The Specific Aims are: (1) Determine whether children's early language abilities predict later trajectories of behavioral problems and poor social skills and whether the strength of this prediction differs for monolingual English-speaking children versus bilingual Hispanic children. (2) Determine whether English and Spanish language abilities predict behavior problems and social skills differentially for bilingual Hispanic children. (3) Determine the degree to which levels of home environment, classroom quality, and maternal depressive symptoms moderate the longitudinal relationships between children's language ability and their later behavior problems and social skills. Methods: Approximately 200 3- to 4-year-old children who attend Head Start and their mothers will participate in the study. English-speaking children's language skills will be assessed at T1, T2 (12 months later), and T3 (6 months later). Spanish-only speaking children will be assessed in Spanish on a standardized language test and a language screener at T1, and will be assessed in both Spanish and English at T2 and T3. Measures of children's behavior problems and social skills will be collected from teacher and parent reports at three time points. Each of the 200 children will be observed in their classrooms for 40 minutes at three time points with an innovative and comprehensive direct observational system. Mothers will complete a maternal depression scale and Home Screening Questionnaire at T1. Classroom quality will be assessed with Classroom Assessment Scoring System and the Classroom Code for Interactive Recording of Children's Learning Environment. Structural equation models will be used to demonstrate whether changes in children's early language abilities are linked strongly to behavioral trajectories over time and whether maternal depression and home and classroom qualities moderate the relationship between children's language and behavior. Significance: The successful completion of the aims will advance the theories regarding relationships of early language abilities to later behavior problems and to later social skills by providing new insights into protective and risk factors that may moderate these important relations. These theories and their important practical implications are utilized by special educators, speech/language pathologists, developmental psychologists, clinical psychologists, and psychiatrists.

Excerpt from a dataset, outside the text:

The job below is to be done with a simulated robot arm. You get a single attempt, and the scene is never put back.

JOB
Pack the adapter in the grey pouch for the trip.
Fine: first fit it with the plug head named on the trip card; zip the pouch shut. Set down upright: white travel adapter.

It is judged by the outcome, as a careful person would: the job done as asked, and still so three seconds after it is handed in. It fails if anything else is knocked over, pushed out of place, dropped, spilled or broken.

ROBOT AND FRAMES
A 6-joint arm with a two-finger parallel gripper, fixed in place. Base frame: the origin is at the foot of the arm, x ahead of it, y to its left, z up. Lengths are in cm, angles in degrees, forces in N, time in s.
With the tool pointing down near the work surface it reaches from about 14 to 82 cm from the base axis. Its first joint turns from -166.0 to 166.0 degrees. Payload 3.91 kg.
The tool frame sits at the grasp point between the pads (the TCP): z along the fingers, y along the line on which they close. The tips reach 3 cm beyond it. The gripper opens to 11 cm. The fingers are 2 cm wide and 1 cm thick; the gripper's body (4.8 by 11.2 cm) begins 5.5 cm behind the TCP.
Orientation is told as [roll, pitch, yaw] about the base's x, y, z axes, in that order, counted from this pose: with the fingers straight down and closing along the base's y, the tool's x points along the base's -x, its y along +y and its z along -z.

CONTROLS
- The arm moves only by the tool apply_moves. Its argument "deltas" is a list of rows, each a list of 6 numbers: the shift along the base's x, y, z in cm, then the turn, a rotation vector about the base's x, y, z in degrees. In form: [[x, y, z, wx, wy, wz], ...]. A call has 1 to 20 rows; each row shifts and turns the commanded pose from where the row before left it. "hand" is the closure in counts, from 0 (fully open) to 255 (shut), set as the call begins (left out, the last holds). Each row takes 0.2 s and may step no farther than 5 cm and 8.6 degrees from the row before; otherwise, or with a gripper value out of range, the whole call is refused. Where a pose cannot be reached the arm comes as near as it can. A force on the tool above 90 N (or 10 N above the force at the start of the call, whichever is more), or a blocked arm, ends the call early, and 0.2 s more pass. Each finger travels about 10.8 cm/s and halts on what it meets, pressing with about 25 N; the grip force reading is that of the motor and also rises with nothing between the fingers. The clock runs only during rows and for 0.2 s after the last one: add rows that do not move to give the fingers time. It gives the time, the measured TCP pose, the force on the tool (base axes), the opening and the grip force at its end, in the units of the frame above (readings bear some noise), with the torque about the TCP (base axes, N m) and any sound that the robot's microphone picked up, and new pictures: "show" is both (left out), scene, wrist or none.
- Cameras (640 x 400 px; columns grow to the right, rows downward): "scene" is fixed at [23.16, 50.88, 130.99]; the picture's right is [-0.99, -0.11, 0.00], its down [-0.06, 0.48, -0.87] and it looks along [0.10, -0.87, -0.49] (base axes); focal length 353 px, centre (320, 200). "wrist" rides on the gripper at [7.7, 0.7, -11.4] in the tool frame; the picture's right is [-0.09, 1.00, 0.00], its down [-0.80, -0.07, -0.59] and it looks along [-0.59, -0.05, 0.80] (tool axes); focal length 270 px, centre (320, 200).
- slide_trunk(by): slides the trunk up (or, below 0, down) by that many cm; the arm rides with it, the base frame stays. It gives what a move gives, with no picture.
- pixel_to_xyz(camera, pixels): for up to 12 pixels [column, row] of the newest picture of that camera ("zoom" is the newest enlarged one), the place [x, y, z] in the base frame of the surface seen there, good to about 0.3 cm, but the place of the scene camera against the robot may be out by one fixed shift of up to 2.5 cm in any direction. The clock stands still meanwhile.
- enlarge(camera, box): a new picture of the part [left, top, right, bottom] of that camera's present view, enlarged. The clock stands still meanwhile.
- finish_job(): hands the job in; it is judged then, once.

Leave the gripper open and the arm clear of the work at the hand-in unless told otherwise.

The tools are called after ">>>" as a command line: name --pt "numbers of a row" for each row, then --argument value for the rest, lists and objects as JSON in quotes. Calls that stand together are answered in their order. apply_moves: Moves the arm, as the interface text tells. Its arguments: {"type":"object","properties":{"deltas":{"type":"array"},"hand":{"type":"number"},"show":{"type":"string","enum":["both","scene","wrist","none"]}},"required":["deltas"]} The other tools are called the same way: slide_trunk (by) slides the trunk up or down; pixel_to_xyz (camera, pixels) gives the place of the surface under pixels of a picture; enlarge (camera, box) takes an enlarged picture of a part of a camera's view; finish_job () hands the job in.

Children from low-income families are at heightened risk for developing language delays, poor social skills, and behavior problems. Early identification of the potential factors that may contribute to children's behavior problems and poor social skills is critical so that effective strategies for prevention and intervention can be provided. Increasing language skills in children may reduce the behavior problems and so reduce the large costs of special education and related services.